Je ne saurais généraliser ce que j’ai vécu qui est bien-sûr personnel mais en entreprise, j’ai eu le sentiment de patauger, de stagner. Je n’avais aucune mission concrète et lorsque je me risquais à prendre des initiatives, on me disait qu’il fallait attendre…J’ai donc attendu…six mois. Six mois à m’interroger sur le sens de mon Master qui m’avait coûté bien des sacrifices, qu’ils soient financiers ou personnels, six mois à remettre en cause ma vie au Mexique qui semblait ne me mener nulle part.

Andy et moi sommes partis en Europe pour les fêtes de fin d’année (nous étions alors en décembre 2017) et à notre retour début janvier 2018, j’ai démissionné.

Cela faisait désormais un an et demi que j’étais au Mexique et que je n’étais pas épanouie.
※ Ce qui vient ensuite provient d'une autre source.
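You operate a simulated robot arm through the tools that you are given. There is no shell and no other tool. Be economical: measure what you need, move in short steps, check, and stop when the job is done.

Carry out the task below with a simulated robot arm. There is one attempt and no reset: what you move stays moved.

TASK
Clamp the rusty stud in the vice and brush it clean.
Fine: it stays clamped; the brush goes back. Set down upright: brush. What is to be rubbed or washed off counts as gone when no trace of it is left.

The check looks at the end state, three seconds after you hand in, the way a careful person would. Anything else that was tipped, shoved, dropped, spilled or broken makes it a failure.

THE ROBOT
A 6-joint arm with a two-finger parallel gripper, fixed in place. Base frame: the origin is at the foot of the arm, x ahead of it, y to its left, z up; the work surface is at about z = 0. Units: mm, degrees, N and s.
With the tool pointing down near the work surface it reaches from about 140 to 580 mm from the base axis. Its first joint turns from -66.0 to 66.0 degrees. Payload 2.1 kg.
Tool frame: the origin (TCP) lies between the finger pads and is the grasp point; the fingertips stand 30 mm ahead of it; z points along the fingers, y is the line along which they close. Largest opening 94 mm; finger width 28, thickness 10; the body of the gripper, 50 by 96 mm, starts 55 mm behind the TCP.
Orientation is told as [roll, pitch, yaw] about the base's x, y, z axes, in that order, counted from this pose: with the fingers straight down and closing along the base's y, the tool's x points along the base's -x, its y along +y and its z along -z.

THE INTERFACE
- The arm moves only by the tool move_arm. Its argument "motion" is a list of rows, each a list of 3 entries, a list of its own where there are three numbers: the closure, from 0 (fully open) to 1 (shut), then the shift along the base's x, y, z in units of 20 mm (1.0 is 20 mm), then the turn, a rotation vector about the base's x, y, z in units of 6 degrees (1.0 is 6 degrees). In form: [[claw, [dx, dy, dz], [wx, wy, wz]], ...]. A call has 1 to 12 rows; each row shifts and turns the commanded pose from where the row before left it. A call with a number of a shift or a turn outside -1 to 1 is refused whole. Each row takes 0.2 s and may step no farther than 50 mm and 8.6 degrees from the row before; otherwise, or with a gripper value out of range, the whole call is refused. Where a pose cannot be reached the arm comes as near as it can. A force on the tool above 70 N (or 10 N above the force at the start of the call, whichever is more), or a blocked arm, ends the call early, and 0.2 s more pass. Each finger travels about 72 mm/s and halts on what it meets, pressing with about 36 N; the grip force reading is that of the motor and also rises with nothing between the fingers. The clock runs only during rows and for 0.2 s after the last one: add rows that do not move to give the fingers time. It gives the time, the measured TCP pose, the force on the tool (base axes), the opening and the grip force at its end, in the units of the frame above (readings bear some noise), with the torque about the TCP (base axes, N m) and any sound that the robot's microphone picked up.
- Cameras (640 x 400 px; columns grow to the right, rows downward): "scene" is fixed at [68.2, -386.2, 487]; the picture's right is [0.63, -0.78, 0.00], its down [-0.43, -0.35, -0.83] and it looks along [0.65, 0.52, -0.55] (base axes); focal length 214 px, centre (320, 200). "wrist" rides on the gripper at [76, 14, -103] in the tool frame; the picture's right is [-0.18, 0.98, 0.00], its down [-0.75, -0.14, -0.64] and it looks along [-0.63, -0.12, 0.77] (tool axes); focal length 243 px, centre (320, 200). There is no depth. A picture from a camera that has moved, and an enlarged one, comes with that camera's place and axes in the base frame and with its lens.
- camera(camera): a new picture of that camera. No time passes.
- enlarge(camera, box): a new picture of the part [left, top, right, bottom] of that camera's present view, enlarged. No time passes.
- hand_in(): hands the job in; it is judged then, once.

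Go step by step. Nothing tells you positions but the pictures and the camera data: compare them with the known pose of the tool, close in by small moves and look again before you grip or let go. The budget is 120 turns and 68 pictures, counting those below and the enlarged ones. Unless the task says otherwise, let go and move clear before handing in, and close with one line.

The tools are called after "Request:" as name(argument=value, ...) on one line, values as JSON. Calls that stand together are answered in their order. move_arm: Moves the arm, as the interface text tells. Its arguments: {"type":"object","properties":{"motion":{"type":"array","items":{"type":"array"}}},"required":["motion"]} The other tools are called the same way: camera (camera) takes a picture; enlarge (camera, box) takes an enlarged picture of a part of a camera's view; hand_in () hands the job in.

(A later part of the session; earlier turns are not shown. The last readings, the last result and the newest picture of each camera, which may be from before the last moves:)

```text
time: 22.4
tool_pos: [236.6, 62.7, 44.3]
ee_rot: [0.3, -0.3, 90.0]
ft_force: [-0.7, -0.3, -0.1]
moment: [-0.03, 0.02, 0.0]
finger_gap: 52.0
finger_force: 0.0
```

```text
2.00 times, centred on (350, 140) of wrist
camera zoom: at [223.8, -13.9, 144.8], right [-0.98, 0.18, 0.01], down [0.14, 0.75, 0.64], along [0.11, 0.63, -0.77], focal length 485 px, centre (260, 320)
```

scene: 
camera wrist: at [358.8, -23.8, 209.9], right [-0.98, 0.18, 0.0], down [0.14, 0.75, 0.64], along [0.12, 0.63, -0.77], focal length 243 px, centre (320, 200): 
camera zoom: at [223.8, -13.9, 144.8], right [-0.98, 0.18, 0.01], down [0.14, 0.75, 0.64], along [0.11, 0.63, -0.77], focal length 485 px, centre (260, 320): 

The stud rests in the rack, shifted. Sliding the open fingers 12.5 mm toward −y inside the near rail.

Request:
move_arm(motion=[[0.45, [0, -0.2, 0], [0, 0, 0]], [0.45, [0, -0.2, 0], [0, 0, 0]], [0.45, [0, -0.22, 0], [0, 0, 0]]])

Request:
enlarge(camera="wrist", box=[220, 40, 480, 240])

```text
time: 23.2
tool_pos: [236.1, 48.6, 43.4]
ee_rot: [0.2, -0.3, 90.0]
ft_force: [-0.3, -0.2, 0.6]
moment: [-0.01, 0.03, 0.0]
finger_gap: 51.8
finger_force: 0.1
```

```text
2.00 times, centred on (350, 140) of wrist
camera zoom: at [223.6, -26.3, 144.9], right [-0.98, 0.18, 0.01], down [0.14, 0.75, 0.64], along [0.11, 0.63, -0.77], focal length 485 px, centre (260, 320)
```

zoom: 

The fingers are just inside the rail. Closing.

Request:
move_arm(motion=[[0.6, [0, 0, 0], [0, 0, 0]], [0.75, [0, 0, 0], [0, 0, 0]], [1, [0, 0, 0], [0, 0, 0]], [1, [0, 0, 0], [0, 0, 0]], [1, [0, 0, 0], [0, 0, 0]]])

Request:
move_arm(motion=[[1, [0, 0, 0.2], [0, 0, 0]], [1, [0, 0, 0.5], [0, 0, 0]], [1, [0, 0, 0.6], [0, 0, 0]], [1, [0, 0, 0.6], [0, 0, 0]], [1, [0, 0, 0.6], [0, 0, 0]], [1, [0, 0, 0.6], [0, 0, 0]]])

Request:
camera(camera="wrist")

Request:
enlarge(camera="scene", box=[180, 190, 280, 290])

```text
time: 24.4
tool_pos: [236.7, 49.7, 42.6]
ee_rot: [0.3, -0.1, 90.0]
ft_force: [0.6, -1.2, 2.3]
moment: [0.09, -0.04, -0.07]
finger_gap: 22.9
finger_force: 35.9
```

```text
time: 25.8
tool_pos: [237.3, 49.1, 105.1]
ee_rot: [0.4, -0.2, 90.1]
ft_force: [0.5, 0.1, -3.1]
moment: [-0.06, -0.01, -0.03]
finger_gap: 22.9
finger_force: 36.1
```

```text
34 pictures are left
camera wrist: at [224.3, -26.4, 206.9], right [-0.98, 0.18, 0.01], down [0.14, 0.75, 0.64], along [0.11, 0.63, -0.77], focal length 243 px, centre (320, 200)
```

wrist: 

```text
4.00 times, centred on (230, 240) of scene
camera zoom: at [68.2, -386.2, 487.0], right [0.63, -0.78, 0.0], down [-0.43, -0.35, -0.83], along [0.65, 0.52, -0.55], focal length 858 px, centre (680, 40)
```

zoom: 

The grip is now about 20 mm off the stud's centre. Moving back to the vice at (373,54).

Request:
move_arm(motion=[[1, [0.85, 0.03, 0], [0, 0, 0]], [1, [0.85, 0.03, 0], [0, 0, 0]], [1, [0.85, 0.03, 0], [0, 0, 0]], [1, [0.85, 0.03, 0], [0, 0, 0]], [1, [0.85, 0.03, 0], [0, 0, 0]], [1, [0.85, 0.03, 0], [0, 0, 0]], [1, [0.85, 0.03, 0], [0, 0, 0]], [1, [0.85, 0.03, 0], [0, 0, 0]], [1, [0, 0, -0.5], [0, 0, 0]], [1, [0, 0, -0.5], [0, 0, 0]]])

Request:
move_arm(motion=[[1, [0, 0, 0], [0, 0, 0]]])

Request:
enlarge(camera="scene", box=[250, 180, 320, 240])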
J’en souffrais, mon couple en souffrait aussi et globalement le bilan n’était pas très positif. J’étais passée par une intense phase administrative à mon arrivée, pleine d’obstacles et de recherches infructueuses, puis par une phase d’expérimentations, de tentatives, d’essais, mais empreintes d’un certain mal-être. Andy et moi avions eu l’idée de démarrer notre propre business mais nous manquions de fonds. Enfin, je ne m’étendrai même pas sur les remarques du type : « Mais fais des enfants : tu as le temps pour ça ! » La question n’est pas ici de débattre sur les femmes qui veulent des enfants et celles qui n’en veulent pas, mais il ne me semble pas approprié de faire des enfants pour combler un vide ou une insatisfaction. On fait un enfant parce-qu’ on le désire profondément, point.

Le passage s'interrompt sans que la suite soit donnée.